[Given information start]

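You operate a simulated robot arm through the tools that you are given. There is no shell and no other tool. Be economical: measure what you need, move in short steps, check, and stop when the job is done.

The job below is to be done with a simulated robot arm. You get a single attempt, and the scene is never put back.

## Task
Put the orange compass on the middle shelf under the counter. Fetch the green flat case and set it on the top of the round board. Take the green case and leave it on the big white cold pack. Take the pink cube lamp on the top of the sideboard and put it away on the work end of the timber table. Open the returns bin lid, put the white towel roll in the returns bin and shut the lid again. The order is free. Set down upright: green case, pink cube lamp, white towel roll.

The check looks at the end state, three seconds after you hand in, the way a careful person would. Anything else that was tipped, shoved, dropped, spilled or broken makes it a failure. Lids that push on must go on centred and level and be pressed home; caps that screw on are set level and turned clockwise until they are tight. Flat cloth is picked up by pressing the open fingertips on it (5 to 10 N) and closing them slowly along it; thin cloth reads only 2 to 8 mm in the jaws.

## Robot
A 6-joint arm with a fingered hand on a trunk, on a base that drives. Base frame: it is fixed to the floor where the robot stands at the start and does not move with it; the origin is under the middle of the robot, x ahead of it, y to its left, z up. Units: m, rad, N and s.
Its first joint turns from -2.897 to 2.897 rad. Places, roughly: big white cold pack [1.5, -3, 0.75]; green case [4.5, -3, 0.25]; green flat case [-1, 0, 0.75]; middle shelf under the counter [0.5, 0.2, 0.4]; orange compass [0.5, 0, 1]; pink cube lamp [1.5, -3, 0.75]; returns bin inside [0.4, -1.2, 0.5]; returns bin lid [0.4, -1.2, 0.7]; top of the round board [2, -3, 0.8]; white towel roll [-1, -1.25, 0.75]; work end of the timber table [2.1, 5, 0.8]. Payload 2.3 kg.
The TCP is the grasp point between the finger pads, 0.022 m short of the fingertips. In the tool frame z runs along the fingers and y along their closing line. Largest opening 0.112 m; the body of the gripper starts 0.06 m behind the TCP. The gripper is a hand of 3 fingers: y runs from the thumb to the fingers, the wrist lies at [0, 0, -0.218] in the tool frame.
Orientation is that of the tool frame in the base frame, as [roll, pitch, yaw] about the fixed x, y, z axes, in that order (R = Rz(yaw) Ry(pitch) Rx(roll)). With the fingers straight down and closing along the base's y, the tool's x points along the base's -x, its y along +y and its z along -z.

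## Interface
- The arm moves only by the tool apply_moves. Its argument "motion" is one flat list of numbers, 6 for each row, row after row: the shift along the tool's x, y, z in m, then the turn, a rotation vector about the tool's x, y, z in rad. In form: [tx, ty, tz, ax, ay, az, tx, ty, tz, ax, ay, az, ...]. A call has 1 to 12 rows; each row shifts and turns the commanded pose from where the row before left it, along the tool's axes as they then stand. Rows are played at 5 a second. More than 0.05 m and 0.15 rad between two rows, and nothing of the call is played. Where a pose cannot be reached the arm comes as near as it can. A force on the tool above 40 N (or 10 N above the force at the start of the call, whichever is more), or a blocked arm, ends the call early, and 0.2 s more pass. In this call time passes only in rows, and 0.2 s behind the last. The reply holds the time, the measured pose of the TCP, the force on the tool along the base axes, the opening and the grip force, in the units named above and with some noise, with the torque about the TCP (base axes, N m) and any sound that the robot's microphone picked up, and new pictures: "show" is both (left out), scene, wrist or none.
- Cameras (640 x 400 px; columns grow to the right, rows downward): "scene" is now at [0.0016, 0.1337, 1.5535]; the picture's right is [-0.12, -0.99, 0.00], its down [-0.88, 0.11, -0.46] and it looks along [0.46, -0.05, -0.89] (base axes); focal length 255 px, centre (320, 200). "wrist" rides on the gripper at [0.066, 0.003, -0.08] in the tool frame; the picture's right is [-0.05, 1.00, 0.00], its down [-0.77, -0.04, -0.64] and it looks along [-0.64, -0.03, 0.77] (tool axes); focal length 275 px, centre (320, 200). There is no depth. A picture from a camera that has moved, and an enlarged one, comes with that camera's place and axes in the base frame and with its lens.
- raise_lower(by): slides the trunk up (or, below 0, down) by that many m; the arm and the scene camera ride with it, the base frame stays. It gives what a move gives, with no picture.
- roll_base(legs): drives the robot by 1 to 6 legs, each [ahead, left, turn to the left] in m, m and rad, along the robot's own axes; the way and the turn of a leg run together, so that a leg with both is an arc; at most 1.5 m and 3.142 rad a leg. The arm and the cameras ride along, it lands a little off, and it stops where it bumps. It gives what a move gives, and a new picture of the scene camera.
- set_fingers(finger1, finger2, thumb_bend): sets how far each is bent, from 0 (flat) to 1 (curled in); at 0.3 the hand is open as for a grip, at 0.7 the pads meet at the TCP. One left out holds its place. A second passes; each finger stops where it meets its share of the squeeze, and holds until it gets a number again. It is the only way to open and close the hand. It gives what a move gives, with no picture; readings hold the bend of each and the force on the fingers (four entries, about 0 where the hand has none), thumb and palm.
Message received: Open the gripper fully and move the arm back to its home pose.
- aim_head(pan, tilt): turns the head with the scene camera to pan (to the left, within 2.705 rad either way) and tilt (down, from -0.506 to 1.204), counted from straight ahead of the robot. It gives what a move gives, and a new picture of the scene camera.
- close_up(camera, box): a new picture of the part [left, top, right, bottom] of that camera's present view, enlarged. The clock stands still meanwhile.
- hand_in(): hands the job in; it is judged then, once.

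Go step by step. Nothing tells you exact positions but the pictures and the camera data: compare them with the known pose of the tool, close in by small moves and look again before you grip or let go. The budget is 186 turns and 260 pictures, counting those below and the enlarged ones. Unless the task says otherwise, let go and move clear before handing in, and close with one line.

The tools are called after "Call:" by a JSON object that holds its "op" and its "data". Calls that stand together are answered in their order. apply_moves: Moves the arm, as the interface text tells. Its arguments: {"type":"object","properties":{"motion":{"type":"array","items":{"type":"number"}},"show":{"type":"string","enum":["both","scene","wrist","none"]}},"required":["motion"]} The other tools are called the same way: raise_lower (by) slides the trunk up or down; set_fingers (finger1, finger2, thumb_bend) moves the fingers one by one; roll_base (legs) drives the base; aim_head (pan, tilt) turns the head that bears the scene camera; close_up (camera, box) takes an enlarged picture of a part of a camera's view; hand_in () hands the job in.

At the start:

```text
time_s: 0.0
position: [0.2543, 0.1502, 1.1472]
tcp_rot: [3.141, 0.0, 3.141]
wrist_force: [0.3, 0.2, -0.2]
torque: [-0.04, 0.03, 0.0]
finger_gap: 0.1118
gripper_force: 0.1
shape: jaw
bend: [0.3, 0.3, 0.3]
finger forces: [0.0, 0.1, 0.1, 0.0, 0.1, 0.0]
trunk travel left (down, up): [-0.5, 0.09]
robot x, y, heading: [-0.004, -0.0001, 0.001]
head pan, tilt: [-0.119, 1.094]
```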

[Given information end]

Written problem>
Extract all lines from the data in which "legs" is found.

The output>
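- roll_base(legs): drives the robot by 1 to 6 legs, each [ahead, left, turn to the left] in m, m and rad, along the robot's own axes; the way and the turn of a leg run together, so that a leg with both is an arc; at most 1.5 m and 3.142 rad a leg. The arm and the cameras ride along, it lands a little off, and it stops where it bumps. It gives what a move gives, and a new picture of the scene camera.
The tools are called after "Call:" by a JSON object that holds its "op" and its "data". Calls that stand together are answered in their order. apply_moves: Moves the arm, as the interface text tells. Its arguments: {"type":"object","properties":{"motion":{"type":"array","items":{"type":"number"}},"show":{"type":"string","enum":["both","scene","wrist","none"]}},"required":["motion"]} The other tools are called the same way: raise_lower (by) slides the trunk up or down; set_fingers (finger1, finger2, thumb_bend) moves the fingers one by one; roll_base (legs) drives the base; aim_head (pan, tilt) turns the head that bears the scene camera; close_up (camera, box) takes an enlarged picture of a part of a camera's view; hand_in () hands the job in.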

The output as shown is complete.